本書はエッセイに分類されることが多いのですが、本屋大賞の2019年ノンフィクション本大賞を受賞しています。巻末解説で日野剛広氏は「すぐれたノンフィクションというものは、読者に、あなたはどう考えるか、どう行動するのか、これからどう生きるのか、ということを突き付けてくる。その意味でも本作は紛れもなく優れたノンフィクションである。」と評しています。本書を読むと、教育に関心のある人は「教育者として、どう考え、どう行動し、何をどう教えるのか」を考えずにはいられないでしょう。

内容を一言で述べると「日本人母の視点から描かれる、ある男の子のイギリス中学校生活」です。筆者であるブレイディみかこさんは、英国南端の街でアイルランド人配偶者と一人息子の3人で暮らす保育士です。この情報から、題名の「イエロー」と「ホワイト」が指すものは容易に想像できるでしょう。では「ブルー」は? 

本書には、思春期特有のブルーな感情に限らず、英国社会の格差問題、人種差別、成績至上主義、多様性をめぐる軋轢など、日本でも身近な「気持ちがブルーになる話題」が次々登場します。この作品が数々の賞を受賞したのも、生きづらさを感じる現代日本人の共感を集めたからではないでしょうか。

 

[IDとの関わり]

私は、本書を読みながら『情報時代の学校をデザインする』と『学習者中心の教育を実現するインストラクショナルデザイン理論とモデル』(以下、「グリーンブック4」)の2冊を思い浮かべました。

『情報時代の学校をデザインする』の第1章では、情報社会の国家が求める労働・教育ニーズを分析し本質的変化を次の9つにまとめています。

  1. 標準化からカスタム化へ
  2. 単一性から多様性へ
  3. 対立から協働的な関係へ
  4. 官僚制からチーム制へ
  5. 独裁からリーダーシップの共有へ
  6. 中央管理から説明責任をともなった自律性へ
  7. 従順さから主体性へ
  8. 専門家によるサービスからセルフサービスへ
  9. 分割(業務分担)から全体(課題の統合)へ

みかこさんの息子さんが通う中学校は、まさにこの「情報時代のニーズ」に応える教育パラダイムを採用している印象です。例えば、授業に集中できない場合、教室から出て別の教員と少人数で勉強できるように廊下にテーブルと椅子が設置してあったり、バンドを中心とした音楽活動や演劇を推進していたり、学校説明会では教員ではなく生徒が校内を案内し見学者と質疑応答をする、といった描写があります。この中学は少し前までは荒れていて、市のランキングでも最低だったのですが、息子さんが入学する頃には真ん中あたりまで浮上し「元」底辺校、と認識されるようになったそうです。その変容の理由についてはっきりとは言及されていませんが、度々登場する若くエネルギッシュな校長の言動は、彼が新しい教育パラダイム推進派であるように感じられます。

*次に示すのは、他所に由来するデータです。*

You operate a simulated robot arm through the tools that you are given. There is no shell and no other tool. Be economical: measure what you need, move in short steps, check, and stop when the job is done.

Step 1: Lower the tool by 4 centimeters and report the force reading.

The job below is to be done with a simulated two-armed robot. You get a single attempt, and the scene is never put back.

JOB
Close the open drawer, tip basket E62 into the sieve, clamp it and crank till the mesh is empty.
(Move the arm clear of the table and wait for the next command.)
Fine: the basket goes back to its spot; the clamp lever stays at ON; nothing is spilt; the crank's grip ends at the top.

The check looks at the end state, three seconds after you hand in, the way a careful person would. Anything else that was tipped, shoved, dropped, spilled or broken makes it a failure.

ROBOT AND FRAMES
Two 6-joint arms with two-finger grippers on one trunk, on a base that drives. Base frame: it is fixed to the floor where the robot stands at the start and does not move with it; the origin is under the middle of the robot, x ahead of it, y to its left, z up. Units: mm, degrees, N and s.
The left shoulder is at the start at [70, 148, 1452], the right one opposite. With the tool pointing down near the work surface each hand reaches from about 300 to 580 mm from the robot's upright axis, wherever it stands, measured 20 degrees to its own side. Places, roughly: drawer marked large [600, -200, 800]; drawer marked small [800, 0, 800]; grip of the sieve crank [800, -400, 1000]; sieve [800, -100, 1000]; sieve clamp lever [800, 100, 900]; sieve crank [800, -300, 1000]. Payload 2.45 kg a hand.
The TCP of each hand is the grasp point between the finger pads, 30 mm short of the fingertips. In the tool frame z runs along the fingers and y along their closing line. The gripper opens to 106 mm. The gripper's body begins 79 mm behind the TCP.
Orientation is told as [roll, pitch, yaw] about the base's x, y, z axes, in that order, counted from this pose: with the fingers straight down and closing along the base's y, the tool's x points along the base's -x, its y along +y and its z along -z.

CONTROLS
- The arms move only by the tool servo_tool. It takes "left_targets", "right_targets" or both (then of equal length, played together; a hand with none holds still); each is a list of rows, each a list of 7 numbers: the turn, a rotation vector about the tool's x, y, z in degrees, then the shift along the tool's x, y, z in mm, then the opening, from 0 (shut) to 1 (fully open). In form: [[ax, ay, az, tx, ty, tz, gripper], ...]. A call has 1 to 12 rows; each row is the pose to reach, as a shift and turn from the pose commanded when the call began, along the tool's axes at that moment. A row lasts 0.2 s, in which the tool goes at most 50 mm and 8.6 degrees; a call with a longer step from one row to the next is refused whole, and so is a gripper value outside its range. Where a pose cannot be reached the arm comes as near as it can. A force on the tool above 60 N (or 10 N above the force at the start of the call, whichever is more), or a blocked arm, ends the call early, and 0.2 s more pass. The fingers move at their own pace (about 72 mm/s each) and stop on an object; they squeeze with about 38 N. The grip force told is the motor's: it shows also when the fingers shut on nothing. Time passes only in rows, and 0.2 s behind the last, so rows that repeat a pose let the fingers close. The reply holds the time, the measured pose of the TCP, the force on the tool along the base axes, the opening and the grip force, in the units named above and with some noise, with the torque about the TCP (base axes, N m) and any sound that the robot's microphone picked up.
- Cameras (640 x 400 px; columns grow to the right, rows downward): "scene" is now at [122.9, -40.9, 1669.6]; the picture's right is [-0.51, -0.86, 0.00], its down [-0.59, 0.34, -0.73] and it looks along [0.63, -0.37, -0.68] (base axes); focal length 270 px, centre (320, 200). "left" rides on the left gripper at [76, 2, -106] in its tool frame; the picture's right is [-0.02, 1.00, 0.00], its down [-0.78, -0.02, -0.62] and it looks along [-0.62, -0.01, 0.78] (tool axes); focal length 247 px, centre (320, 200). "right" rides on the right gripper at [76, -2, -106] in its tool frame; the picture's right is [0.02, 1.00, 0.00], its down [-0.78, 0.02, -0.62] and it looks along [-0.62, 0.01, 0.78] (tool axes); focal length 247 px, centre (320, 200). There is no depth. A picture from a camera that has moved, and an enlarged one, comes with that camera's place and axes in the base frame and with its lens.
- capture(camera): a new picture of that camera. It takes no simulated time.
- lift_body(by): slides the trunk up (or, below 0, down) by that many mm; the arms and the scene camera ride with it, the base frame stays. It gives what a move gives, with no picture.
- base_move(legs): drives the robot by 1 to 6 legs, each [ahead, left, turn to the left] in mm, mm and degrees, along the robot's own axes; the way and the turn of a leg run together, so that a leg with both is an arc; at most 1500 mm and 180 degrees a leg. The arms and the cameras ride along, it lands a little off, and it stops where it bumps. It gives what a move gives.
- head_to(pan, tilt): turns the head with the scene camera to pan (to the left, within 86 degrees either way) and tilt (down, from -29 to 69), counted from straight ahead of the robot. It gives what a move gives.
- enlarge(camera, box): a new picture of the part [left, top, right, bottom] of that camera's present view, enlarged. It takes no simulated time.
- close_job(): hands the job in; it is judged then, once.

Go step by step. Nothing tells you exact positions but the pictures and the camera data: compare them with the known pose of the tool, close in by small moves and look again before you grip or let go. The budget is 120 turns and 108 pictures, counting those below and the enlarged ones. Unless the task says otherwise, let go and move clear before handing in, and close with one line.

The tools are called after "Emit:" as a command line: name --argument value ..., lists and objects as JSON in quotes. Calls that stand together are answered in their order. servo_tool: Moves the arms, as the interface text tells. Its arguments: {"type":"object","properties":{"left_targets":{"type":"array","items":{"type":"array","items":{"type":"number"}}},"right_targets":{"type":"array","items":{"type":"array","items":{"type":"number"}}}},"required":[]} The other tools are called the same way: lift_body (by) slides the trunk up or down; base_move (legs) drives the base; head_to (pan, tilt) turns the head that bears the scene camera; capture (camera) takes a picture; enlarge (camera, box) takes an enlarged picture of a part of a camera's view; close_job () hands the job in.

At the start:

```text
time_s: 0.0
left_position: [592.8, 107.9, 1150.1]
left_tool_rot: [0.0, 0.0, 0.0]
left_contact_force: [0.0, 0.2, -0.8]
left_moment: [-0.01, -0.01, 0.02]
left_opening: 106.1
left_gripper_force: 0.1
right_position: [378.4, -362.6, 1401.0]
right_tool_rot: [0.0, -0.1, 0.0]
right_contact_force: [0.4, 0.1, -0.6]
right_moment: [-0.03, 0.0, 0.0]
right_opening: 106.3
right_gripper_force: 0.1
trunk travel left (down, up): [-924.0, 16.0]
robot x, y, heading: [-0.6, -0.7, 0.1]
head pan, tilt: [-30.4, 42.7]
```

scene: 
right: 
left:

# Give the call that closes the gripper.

もう一つ『情報時代の学校をデザインする』と『ぼくはイエローで』に共通しているのが、日本では理想像として語られることが多い欧米の教育システムも、内部から見ると前時代的なところがあることを教えてくれる点です。私はペスタロッチやピアジェを生んだスイスで子育てをしながら日本語を教えていますが、やはりまだ工業時代の教育(標準化、教師の権威、服従など)は色濃く残っていると感じるので、この批判には大いに共感するところがあります。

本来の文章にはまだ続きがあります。